## What you are asked to do
Write out the full set of records below exactly. Put each line that is not blank into a JSON list as a string.

## Source data
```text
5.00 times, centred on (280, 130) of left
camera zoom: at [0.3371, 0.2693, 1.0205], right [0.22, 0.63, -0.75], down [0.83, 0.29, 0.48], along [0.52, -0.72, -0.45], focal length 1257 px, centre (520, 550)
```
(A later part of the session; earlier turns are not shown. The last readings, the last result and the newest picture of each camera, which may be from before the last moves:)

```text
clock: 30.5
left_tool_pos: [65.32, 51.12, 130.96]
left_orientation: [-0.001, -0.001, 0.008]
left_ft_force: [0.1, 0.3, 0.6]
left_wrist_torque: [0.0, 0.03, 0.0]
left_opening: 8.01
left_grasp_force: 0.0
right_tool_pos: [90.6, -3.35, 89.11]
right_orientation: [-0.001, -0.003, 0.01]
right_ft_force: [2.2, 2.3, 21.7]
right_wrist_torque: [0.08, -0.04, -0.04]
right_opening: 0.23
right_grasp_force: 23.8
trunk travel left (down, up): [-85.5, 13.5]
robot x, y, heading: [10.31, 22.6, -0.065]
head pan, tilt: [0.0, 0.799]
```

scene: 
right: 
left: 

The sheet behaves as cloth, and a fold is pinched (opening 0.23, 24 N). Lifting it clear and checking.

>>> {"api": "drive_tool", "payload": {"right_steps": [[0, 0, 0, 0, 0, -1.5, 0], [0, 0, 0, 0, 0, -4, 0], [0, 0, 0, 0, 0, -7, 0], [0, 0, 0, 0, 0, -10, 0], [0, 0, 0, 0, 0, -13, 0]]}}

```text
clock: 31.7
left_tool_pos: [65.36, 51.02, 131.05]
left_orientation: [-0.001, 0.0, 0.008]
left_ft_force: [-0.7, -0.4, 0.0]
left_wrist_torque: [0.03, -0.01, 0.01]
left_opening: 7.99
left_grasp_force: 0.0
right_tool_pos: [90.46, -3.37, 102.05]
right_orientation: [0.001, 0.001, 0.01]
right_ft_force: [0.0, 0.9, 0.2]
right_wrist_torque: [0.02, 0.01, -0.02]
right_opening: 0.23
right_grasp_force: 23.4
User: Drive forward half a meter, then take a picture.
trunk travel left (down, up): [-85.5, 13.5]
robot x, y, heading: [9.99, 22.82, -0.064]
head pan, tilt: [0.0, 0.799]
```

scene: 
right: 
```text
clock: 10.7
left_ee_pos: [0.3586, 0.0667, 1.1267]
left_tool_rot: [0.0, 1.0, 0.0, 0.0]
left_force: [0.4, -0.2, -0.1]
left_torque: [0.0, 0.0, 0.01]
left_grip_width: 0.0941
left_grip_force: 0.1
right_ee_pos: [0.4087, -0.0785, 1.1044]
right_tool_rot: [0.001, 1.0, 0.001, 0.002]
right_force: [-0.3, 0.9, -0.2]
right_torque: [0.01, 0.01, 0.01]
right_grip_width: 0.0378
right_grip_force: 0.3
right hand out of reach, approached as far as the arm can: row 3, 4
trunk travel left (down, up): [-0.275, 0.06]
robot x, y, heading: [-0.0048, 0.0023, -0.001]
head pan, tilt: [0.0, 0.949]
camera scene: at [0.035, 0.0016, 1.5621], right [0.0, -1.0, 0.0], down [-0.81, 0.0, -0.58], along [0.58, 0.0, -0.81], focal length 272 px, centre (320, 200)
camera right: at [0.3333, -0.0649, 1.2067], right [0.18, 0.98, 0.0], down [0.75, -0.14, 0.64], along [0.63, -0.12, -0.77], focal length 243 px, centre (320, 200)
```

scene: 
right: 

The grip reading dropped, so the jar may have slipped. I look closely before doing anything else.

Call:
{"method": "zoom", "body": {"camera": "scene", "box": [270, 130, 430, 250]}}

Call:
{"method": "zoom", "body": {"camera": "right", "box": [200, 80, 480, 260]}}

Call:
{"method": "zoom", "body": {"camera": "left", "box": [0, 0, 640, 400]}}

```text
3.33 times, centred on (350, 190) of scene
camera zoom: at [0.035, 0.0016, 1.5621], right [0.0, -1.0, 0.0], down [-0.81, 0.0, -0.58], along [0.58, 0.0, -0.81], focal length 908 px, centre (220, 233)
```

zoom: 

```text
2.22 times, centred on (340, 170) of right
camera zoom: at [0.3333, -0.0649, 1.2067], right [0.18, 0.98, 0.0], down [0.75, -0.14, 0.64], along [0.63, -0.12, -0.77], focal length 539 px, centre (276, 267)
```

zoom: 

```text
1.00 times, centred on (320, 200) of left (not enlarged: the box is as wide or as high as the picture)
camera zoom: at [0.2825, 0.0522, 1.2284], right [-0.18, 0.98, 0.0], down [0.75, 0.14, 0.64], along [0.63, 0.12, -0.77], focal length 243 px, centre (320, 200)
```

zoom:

## Reply to the exercise
[
  "```text",
  "5.00 times, centred on (280, 130) of left",
  "camera zoom: at [0.3371, 0.2693, 1.0205], right [0.22, 0.63, -0.75], down [0.83, 0.29, 0.48], along [0.52, -0.72, -0.45], focal length 1257 px, centre (520, 550)",
  "```",
  "(A later part of the session; earlier turns are not shown. The last readings, the last result and the newest picture of each camera, which may be from before the last moves:)",
  "```text",
  "clock: 30.5",
  "left_tool_pos: [65.32, 51.12, 130.96]",
  "left_orientation: [-0.001, -0.001, 0.008]",
  "left_ft_force: [0.1, 0.3, 0.6]",
  "left_wrist_torque: [0.0, 0.03, 0.0]",
  "left_opening: 8.01",
  "left_grasp_force: 0.0",
  "right_tool_pos: [90.6, -3.35, 89.11]",
  "right_orientation: [-0.001, -0.003, 0.01]",
  "right_ft_force: [2.2, 2.3, 21.7]",
  "right_wrist_torque: [0.08, -0.04, -0.04]",
  "right_opening: 0.23",
  "right_grasp_force: 23.8",
  "trunk travel left (down, up): [-85.5, 13.5]",
  "robot x, y, heading: [10.31, 22.6, -0.065]",
  "head pan, tilt: [0.0, 0.799]",
  "```",
  "scene: ",
  "right: ",
  "left: ",
  "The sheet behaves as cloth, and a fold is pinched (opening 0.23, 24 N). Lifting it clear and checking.",
  ">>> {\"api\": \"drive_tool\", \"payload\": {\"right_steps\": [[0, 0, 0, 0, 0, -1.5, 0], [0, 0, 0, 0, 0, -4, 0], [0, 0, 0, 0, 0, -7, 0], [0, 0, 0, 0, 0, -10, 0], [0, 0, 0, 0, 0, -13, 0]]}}",
  "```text",
  "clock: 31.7",
  "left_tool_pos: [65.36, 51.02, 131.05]",
  "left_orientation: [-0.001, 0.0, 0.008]",
  "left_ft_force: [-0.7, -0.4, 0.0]",
  "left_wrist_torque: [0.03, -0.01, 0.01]",
  "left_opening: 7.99",
  "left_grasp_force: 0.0",
  "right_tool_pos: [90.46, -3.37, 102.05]",
  "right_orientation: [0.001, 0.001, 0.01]",
  "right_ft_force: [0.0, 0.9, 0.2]",
  "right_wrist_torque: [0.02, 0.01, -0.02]",
  "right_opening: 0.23",
  "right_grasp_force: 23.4",
  "User: Drive forward half a meter, then take a picture.",
  "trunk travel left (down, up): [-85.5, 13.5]",
  "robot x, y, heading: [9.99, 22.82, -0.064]",
  "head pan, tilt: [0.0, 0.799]",
  "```",
  "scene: ",
  "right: ",
  "```text",
  "clock: 10.7",
  "left_ee_pos: [0.3586, 0.0667, 1.1267]",
  "left_tool_rot: [0.0, 1.0, 0.0, 0.0]",
  "left_force: [0.4, -0.2, -0.1]",
  "left_torque: [0.0, 0.0, 0.01]",
  "left_grip_width: 0.0941",
  "left_grip_force: 0.1",
  "right_ee_pos: [0.4087, -0.0785, 1.1044]",
  "right_tool_rot: [0.001, 1.0, 0.001, 0.002]",
  "right_force: [-0.3, 0.9, -0.2]",
  "right_torque: [0.01, 0.01, 0.01]",
  "right_grip_width: 0.0378",
  "right_grip_force: 0.3",
  "right hand out of reach, approached as far as the arm can: row 3, 4",
  "trunk travel left (down, up): [-0.275, 0.06]",
  "robot x, y, heading: [-0.0048, 0.0023, -0.001]",
  "head pan, tilt: [0.0, 0.949]",
  "camera scene: at [0.035, 0.0016, 1.5621], right [0.0, -1.0, 0.0], down [-0.81, 0.0, -0.58], along [0.58, 0.0, -0.81], focal length 272 px, centre (320, 200)",
  "camera right: at [0.3333, -0.0649, 1.2067], right [0.18, 0.98, 0.0], down [0.75, -0.14, 0.64], along [0.63, -0.12, -0.77], focal length 243 px, centre (320, 200)",
  "```",
  "scene: ",
  "right: ",
  "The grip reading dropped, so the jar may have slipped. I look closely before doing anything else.",
  "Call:",
  "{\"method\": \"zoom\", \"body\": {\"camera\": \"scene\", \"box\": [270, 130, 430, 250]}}",
  "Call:",
  "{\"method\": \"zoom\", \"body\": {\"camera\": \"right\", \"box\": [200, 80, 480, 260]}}",
  "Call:",
  "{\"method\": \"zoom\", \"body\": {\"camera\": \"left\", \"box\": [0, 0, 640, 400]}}",
  "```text",
  "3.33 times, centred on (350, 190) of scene",
  "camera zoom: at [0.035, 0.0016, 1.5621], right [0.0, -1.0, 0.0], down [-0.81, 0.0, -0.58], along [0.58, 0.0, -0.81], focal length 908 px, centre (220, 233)",
  "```",
  "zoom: ",
  "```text",
  "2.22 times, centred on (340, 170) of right",
  "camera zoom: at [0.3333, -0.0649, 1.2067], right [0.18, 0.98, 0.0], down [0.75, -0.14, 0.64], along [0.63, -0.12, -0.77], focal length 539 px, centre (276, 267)",
  "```",
  "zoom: ",
  "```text",
  "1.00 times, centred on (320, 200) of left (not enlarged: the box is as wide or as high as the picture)",
  "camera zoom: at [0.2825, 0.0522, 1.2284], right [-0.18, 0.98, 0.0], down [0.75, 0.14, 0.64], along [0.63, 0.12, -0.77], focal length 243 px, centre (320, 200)",
  "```",
  "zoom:"
]